Subject: File No. S7-14-08
From: Dave Runyan

July 13, 2008

It should be obvious that "fixed indexed annuities" which are offered with a guaranteed "zero" (no loss)in down market years should be an Insurance Product.

I believe that the biggest problem the SEC has is the absolutely horrendous track record of policing the super-exorbitant fleecing of corporations by executive remuneration schemes. What would be the logic of trusting the SEC under those failed examples?

The SEC is surely being lobbied by all the wall street firms who are appalled by how much money is leaving their coffers. However, perhaps it is finally time wall street lost some of the money it has so poorly managed for so long. In the wall street version of things, the insurance agents who receive a commission up front for the sale of annuities are not entitled to them. However, if the securities rep from wall street received a 1% PER YEAR for TEN years (whether or not the acount made or lost money), how would that not be worse than the Insurance agent receiving a 6 to 8% commission up front (not paid out of the client's money)and receiving a "guaranty" of no down side risk in a market down year?

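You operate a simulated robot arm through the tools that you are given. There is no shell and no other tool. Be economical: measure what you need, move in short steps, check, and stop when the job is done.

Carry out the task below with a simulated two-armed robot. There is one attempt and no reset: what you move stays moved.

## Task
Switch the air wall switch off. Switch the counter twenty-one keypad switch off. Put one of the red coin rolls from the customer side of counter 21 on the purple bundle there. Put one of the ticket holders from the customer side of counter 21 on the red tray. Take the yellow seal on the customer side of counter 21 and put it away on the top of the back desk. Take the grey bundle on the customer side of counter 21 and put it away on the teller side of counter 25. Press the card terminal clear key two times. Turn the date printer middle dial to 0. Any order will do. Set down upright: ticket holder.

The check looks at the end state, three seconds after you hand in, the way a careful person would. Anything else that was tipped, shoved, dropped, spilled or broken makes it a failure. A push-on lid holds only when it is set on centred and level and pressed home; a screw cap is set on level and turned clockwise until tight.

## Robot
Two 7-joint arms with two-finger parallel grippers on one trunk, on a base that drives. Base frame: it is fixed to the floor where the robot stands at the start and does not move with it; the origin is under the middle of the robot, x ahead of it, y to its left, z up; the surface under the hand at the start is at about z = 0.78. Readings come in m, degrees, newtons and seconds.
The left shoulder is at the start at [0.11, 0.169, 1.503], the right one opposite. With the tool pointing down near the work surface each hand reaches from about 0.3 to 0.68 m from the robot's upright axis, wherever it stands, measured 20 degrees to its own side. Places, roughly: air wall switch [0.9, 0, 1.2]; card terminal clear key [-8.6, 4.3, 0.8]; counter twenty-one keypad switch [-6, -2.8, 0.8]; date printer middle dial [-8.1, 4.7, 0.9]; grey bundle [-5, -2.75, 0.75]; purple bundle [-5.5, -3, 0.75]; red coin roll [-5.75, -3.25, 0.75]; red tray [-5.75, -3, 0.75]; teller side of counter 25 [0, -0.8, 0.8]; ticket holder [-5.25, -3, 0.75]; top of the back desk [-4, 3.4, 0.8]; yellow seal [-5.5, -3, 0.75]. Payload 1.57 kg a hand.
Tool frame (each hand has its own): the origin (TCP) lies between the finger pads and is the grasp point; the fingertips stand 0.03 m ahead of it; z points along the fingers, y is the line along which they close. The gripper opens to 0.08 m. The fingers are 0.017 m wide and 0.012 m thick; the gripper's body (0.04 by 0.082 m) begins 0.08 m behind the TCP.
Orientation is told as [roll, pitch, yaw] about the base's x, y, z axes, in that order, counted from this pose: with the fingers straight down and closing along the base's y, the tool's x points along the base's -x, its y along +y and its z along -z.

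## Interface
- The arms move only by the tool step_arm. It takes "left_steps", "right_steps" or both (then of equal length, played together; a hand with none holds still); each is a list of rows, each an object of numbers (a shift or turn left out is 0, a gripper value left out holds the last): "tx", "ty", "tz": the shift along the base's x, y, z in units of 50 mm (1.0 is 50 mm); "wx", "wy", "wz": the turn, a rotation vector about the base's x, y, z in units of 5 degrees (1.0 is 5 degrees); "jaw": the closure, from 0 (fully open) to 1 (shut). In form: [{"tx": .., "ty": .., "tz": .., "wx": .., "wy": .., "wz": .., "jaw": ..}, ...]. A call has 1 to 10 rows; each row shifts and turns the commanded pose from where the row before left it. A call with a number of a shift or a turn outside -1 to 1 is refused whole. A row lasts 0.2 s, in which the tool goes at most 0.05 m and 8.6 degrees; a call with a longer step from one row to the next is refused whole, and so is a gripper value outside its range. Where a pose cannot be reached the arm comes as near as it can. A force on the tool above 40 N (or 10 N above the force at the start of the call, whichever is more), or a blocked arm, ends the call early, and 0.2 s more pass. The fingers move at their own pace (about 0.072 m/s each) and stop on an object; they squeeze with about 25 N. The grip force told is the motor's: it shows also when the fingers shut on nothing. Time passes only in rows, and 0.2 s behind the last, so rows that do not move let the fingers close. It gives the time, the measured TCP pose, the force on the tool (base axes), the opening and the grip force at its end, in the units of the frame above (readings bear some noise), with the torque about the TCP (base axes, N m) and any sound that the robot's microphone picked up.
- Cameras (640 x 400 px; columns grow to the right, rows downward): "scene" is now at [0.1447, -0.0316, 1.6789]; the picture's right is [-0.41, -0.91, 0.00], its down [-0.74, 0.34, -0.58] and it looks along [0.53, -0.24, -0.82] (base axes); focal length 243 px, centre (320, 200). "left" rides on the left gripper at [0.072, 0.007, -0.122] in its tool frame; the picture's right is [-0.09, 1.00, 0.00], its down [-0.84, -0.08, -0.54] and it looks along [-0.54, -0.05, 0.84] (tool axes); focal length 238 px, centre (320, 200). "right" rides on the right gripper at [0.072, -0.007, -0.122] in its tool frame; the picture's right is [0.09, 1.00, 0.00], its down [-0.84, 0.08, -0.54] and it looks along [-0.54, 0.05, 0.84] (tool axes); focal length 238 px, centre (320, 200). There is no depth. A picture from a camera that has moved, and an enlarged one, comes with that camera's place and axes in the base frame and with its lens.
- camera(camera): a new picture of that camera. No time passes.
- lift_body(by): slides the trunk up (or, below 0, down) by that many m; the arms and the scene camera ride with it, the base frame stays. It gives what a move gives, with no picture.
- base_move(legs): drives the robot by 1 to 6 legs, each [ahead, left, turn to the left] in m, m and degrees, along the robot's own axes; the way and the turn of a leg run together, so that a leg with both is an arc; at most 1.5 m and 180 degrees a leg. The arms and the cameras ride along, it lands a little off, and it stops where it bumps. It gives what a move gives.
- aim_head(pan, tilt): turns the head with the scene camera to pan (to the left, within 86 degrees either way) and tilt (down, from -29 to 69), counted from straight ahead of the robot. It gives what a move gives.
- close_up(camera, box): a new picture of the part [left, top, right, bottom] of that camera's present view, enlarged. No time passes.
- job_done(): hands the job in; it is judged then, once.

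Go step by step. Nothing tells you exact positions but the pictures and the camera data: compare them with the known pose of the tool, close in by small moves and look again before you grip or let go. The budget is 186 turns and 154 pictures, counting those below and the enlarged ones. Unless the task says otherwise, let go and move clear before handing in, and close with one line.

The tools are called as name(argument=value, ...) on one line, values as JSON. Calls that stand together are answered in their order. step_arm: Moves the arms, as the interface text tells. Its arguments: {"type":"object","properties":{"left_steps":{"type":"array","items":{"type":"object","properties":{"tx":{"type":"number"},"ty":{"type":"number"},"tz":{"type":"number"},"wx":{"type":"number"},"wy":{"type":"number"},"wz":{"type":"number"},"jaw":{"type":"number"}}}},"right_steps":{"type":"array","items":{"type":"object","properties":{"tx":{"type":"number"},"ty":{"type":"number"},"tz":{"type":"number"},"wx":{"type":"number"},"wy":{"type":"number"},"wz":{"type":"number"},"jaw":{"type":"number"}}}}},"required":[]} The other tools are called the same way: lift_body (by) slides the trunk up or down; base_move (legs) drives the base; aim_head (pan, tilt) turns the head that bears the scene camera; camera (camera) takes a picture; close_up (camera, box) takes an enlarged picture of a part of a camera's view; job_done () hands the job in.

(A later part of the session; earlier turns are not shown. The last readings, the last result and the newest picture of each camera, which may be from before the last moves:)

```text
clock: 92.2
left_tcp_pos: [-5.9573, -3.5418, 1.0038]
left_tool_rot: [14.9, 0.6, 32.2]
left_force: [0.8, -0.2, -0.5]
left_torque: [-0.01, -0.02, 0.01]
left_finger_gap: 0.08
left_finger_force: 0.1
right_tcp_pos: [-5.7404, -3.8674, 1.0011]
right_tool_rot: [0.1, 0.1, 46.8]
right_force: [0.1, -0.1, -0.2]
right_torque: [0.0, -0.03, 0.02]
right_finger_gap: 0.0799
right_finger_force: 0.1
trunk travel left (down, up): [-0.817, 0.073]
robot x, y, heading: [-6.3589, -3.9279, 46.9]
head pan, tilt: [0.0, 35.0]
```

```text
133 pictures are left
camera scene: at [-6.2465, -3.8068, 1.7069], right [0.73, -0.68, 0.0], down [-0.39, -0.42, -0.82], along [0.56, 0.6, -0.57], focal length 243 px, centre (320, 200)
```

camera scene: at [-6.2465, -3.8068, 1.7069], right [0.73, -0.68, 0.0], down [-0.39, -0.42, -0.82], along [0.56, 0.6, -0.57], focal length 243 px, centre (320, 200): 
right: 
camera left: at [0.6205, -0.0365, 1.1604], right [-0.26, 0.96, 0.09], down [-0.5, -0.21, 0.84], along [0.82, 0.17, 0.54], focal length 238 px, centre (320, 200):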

Frankly, the SEC has proven itself incapable of regulating its industry compared to the regulation of the Insurance industry. There is a REASON why the SEC does not allow the use of the word "Guaranteed" in any prospectus. They are not "qualified" to issue a "Guaranty".

It should also be obvious that "variable annuities" which offer no guaranty are in the pervue of the SEC.

How many Insurance Companies over the years have had to go BK or be merged with another to survive versus the same in the Insurance Industry? Do the research, please. If the SEC did that research and honestly reported the true numbers, they would close the subject and applaud the Insurance Industry for regulating itself as well as it has.